### Task statement
Exclude images, then output the remaining data verbatim.

### Data provided
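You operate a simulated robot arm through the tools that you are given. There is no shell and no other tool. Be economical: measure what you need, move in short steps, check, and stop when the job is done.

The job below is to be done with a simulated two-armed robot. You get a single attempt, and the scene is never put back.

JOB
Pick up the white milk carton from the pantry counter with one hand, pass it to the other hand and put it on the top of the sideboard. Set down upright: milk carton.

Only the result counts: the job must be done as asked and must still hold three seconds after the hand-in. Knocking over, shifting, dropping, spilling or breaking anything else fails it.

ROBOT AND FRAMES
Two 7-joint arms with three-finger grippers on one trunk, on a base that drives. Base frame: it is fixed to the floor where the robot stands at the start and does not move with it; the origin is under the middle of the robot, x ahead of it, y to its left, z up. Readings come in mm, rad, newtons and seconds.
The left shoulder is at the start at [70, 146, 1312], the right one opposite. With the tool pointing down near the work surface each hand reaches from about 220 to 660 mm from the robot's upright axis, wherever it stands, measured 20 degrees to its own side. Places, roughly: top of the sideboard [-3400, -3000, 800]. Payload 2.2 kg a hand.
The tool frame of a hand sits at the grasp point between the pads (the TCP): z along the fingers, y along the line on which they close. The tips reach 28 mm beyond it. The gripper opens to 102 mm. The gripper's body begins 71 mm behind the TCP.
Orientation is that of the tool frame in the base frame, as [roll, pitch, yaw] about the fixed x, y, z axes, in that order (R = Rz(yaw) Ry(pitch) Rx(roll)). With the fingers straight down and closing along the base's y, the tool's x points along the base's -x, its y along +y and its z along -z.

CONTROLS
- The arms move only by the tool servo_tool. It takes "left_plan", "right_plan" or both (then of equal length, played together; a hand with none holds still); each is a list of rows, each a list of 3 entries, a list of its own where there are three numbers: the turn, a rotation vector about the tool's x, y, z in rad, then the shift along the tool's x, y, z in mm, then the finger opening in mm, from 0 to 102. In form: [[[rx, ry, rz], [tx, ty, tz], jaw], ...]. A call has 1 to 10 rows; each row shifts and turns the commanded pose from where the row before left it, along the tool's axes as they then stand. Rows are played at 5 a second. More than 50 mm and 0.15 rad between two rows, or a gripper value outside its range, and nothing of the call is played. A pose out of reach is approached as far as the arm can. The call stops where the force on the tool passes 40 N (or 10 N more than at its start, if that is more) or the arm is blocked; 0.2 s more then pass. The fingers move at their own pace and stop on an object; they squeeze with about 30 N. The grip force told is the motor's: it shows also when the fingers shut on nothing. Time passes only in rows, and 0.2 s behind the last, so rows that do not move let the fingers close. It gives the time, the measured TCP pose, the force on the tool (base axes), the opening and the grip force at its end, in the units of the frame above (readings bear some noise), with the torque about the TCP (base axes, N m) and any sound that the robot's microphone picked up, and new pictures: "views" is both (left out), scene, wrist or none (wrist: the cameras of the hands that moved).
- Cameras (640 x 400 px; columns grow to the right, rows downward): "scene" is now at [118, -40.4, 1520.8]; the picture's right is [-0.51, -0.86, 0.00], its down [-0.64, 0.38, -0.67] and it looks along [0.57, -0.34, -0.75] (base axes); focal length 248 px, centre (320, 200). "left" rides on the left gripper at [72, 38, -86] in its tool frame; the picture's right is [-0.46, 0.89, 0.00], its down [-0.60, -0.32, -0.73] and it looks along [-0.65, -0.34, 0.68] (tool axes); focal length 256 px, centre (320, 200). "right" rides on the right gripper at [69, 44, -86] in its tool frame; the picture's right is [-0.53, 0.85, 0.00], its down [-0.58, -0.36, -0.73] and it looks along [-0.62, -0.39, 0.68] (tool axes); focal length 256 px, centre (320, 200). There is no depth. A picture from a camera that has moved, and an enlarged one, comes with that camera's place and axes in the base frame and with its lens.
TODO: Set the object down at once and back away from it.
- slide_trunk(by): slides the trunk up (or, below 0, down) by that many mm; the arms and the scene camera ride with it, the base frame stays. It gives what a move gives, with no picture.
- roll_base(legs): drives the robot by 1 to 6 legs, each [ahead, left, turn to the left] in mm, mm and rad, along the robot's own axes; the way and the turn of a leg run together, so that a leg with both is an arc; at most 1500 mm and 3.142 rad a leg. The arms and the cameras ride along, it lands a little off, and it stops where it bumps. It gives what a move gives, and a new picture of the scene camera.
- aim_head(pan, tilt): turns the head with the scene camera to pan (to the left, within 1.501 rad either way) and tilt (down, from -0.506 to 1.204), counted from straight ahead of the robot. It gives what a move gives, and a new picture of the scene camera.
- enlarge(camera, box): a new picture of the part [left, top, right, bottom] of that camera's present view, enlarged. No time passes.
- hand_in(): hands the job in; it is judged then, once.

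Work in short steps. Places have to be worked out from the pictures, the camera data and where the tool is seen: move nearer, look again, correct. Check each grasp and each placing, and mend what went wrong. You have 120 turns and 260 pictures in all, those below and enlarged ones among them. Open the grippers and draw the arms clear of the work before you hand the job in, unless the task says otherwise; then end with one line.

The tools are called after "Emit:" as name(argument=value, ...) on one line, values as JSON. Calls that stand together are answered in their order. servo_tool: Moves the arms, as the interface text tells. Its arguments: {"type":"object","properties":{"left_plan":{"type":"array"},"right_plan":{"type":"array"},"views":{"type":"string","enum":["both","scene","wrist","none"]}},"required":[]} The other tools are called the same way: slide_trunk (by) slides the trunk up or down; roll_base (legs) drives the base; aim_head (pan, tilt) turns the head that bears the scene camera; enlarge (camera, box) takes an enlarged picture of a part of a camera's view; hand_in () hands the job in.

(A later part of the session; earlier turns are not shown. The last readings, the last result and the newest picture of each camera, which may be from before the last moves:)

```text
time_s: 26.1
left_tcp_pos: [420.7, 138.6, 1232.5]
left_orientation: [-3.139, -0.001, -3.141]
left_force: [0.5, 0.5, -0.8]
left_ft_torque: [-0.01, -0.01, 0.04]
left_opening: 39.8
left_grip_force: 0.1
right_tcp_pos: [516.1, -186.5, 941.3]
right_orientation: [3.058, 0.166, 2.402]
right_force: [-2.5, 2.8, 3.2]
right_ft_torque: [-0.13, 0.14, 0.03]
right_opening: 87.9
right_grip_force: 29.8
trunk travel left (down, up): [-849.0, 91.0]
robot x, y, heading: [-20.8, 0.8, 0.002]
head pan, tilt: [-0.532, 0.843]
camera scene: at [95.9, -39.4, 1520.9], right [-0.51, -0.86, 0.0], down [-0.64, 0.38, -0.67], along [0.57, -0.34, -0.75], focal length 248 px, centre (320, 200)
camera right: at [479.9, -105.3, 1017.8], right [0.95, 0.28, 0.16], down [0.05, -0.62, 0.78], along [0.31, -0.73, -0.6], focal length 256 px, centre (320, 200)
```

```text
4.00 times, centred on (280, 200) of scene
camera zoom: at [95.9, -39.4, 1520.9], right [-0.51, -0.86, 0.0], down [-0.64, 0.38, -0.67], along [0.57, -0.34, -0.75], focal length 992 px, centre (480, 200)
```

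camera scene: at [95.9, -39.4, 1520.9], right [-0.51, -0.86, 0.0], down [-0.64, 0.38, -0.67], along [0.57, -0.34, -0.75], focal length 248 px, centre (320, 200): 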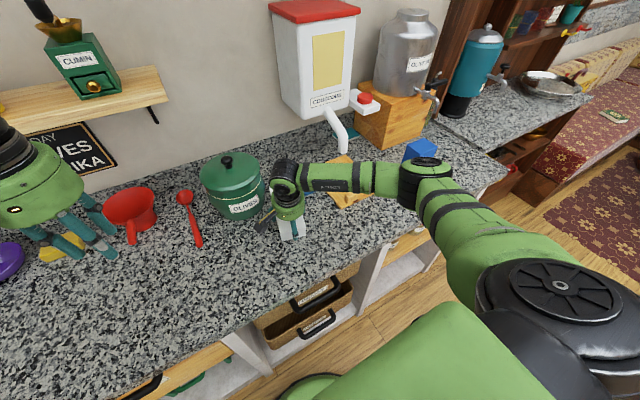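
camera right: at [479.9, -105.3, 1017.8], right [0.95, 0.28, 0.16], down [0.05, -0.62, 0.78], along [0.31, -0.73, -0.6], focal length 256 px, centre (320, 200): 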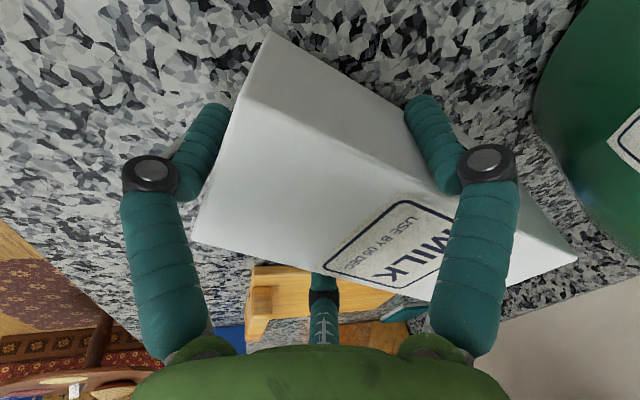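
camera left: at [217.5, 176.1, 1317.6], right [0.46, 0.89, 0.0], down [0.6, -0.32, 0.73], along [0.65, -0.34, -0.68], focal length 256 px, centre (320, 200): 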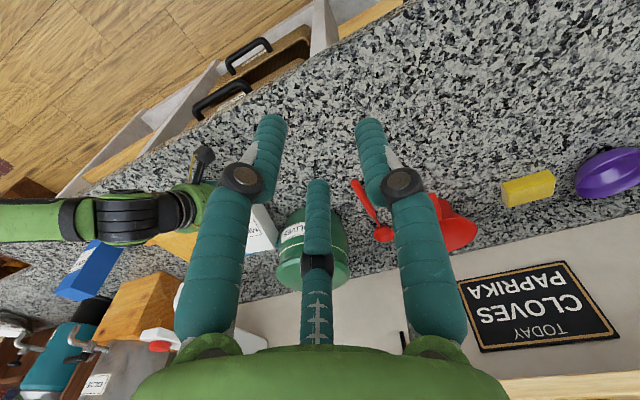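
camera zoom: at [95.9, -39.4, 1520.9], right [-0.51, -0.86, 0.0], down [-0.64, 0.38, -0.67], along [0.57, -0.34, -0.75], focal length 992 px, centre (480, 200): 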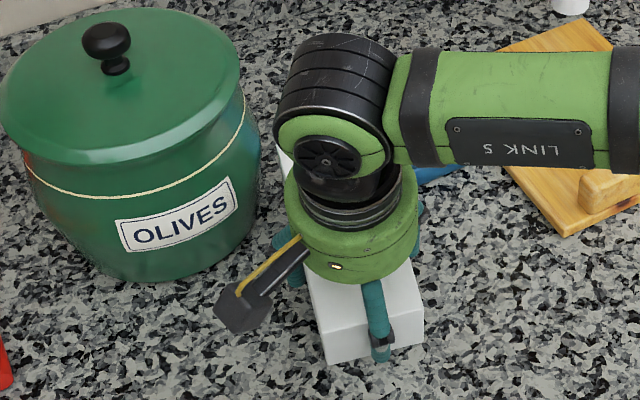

### Answer
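You operate a simulated robot arm through the tools that you are given. There is no shell and no other tool. Be economical: measure what you need, move in short steps, check, and stop when the job is done.

The job below is to be done with a simulated two-armed robot. You get a single attempt, and the scene is never put back.

JOB
Pick up the white milk carton from the pantry counter with one hand, pass it to the other hand and put it on the top of the sideboard. Set down upright: milk carton.

Only the result counts: the job must be done as asked and must still hold three seconds after the hand-in. Knocking over, shifting, dropping, spilling or breaking anything else fails it.

ROBOT AND FRAMES
Two 7-joint arms with three-finger grippers on one trunk, on a base that drives. Base frame: it is fixed to the floor where the robot stands at the start and does not move with it; the origin is under the middle of the robot, x ahead of it, y to its left, z up. Readings come in mm, rad, newtons and seconds.
The left shoulder is at the start at [70, 146, 1312], the right one opposite. With the tool pointing down near the work surface each hand reaches from about 220 to 660 mm from the robot's upright axis, wherever it stands, measured 20 degrees to its own side. Places, roughly: top of the sideboard [-3400, -3000, 800]. Payload 2.2 kg a hand.
The tool frame of a hand sits at the grasp point between the pads (the TCP): z along the fingers, y along the line on which they close. The tips reach 28 mm beyond it. The gripper opens to 102 mm. The gripper's body begins 71 mm behind the TCP.
Orientation is that of the tool frame in the base frame, as [roll, pitch, yaw] about the fixed x, y, z axes, in that order (R = Rz(yaw) Ry(pitch) Rx(roll)). With the fingers straight down and closing along the base's y, the tool's x points along the base's -x, its y along +y and its z along -z.

CONTROLS
- The arms move only by the tool servo_tool. It takes "left_plan", "right_plan" or both (then of equal length, played together; a hand with none holds still); each is a list of rows, each a list of 3 entries, a list of its own where there are three numbers: the turn, a rotation vector about the tool's x, y, z in rad, then the shift along the tool's x, y, z in mm, then the finger opening in mm, from 0 to 102. In form: [[[rx, ry, rz], [tx, ty, tz], jaw], ...]. A call has 1 to 10 rows; each row shifts and turns the commanded pose from where the row before left it, along the tool's axes as they then stand. Rows are played at 5 a second. More than 50 mm and 0.15 rad between two rows, or a gripper value outside its range, and nothing of the call is played. A pose out of reach is approached as far as the arm can. The call stops where the force on the tool passes 40 N (or 10 N more than at its start, if that is more) or the arm is blocked; 0.2 s more then pass. The fingers move at their own pace and stop on an object; they squeeze with about 30 N. The grip force told is the motor's: it shows also when the fingers shut on nothing. Time passes only in rows, and 0.2 s behind the last, so rows that do not move let the fingers close. It gives the time, the measured TCP pose, the force on the tool (base axes), the opening and the grip force at its end, in the units of the frame above (readings bear some noise), with the torque about the TCP (base axes, N m) and any sound that the robot's microphone picked up, and new pictures: "views" is both (left out), scene, wrist or none (wrist: the cameras of the hands that moved).
- Cameras (640 x 400 px; columns grow to the right, rows downward): "scene" is now at [118, -40.4, 1520.8]; the picture's right is [-0.51, -0.86, 0.00], its down [-0.64, 0.38, -0.67] and it looks along [0.57, -0.34, -0.75] (base axes); focal length 248 px, centre (320, 200). "left" rides on the left gripper at [72, 38, -86] in its tool frame; the picture's right is [-0.46, 0.89, 0.00], its down [-0.60, -0.32, -0.73] and it looks along [-0.65, -0.34, 0.68] (tool axes); focal length 256 px, centre (320, 200). "right" rides on the right gripper at [69, 44, -86] in its tool frame; the picture's right is [-0.53, 0.85, 0.00], its down [-0.58, -0.36, -0.73] and it looks along [-0.62, -0.39, 0.68] (tool axes); focal length 256 px, centre (320, 200). There is no depth. A picture from a camera that has moved, and an enlarged one, comes with that camera's place and axes in the base frame and with its lens.
TODO: Set the object down at once and back away from it.
- slide_trunk(by): slides the trunk up (or, below 0, down) by that many mm; the arms and the scene camera ride with it, the base frame stays. It gives what a move gives, with no picture.
- roll_base(legs): drives the robot by 1 to 6 legs, each [ahead, left, turn to the left] in mm, mm and rad, along the robot's own axes; the way and the turn of a leg run together, so that a leg with both is an arc; at most 1500 mm and 3.142 rad a leg. The arms and the cameras ride along, it lands a little off, and it stops where it bumps. It gives what a move gives, and a new picture of the scene camera.
- aim_head(pan, tilt): turns the head with the scene camera to pan (to the left, within 1.501 rad either way) and tilt (down, from -0.506 to 1.204), counted from straight ahead of the robot. It gives what a move gives, and a new picture of the scene camera.
- enlarge(camera, box): a new picture of the part [left, top, right, bottom] of that camera's present view, enlarged. No time passes.
- hand_in(): hands the job in; it is judged then, once.

Work in short steps. Places have to be worked out from the pictures, the camera data and where the tool is seen: move nearer, look again, correct. Check each grasp and each placing, and mend what went wrong. You have 120 turns and 260 pictures in all, those below and enlarged ones among them. Open the grippers and draw the arms clear of the work before you hand the job in, unless the task says otherwise; then end with one line.

The tools are called after "Emit:" as name(argument=value, ...) on one line, values as JSON. Calls that stand together are answered in their order. servo_tool: Moves the arms, as the interface text tells. Its arguments: {"type":"object","properties":{"left_plan":{"type":"array"},"right_plan":{"type":"array"},"views":{"type":"string","enum":["both","scene","wrist","none"]}},"required":[]} The other tools are called the same way: slide_trunk (by) slides the trunk up or down; roll_base (legs) drives the base; aim_head (pan, tilt) turns the head that bears the scene camera; enlarge (camera, box) takes an enlarged picture of a part of a camera's view; hand_in () hands the job in.

(A later part of the session; earlier turns are not shown. The last readings, the last result and the newest picture of each camera, which may be from before the last moves:)

```text
time_s: 26.1
left_tcp_pos: [420.7, 138.6, 1232.5]
left_orientation: [-3.139, -0.001, -3.141]
left_force: [0.5, 0.5, -0.8]
left_ft_torque: [-0.01, -0.01, 0.04]
left_opening: 39.8
left_grip_force: 0.1
right_tcp_pos: [516.1, -186.5, 941.3]
right_orientation: [3.058, 0.166, 2.402]
right_force: [-2.5, 2.8, 3.2]
right_ft_torque: [-0.13, 0.14, 0.03]
right_opening: 87.9
right_grip_force: 29.8
trunk travel left (down, up): [-849.0, 91.0]
robot x, y, heading: [-20.8, 0.8, 0.002]
head pan, tilt: [-0.532, 0.843]
camera scene: at [95.9, -39.4, 1520.9], right [-0.51, -0.86, 0.0], down [-0.64, 0.38, -0.67], along [0.57, -0.34, -0.75], focal length 248 px, centre (320, 200)
camera right: at [479.9, -105.3, 1017.8], right [0.95, 0.28, 0.16], down [0.05, -0.62, 0.78], along [0.31, -0.73, -0.6], focal length 256 px, centre (320, 200)
```

```text
4.00 times, centred on (280, 200) of scene
camera zoom: at [95.9, -39.4, 1520.9], right [-0.51, -0.86, 0.0], down [-0.64, 0.38, -0.67], along [0.57, -0.34, -0.75], focal length 992 px, centre (480, 200)
```

camera scene: at [95.9, -39.4, 1520.9], right [-0.51, -0.86, 0.0], down [-0.64, 0.38, -0.67], along [0.57, -0.34, -0.75], focal length 248 px, centre (320, 200): 
camera right: at [479.9, -105.3, 1017.8], right [0.95, 0.28, 0.16], down [0.05, -0.62, 0.78], along [0.31, -0.73, -0.6], focal length 256 px, centre (320, 200): 
camera left: at [217.5, 176.1, 1317.6], right [0.46, 0.89, 0.0], down [0.6, -0.32, 0.73], along [0.65, -0.34, -0.68], focal length 256 px, centre (320, 200): 
camera zoom: at [95.9, -39.4, 1520.9], right [-0.51, -0.86, 0.0], down [-0.64, 0.38, -0.67], along [0.57, -0.34, -0.75], focal length 992 px, centre (480, 200): 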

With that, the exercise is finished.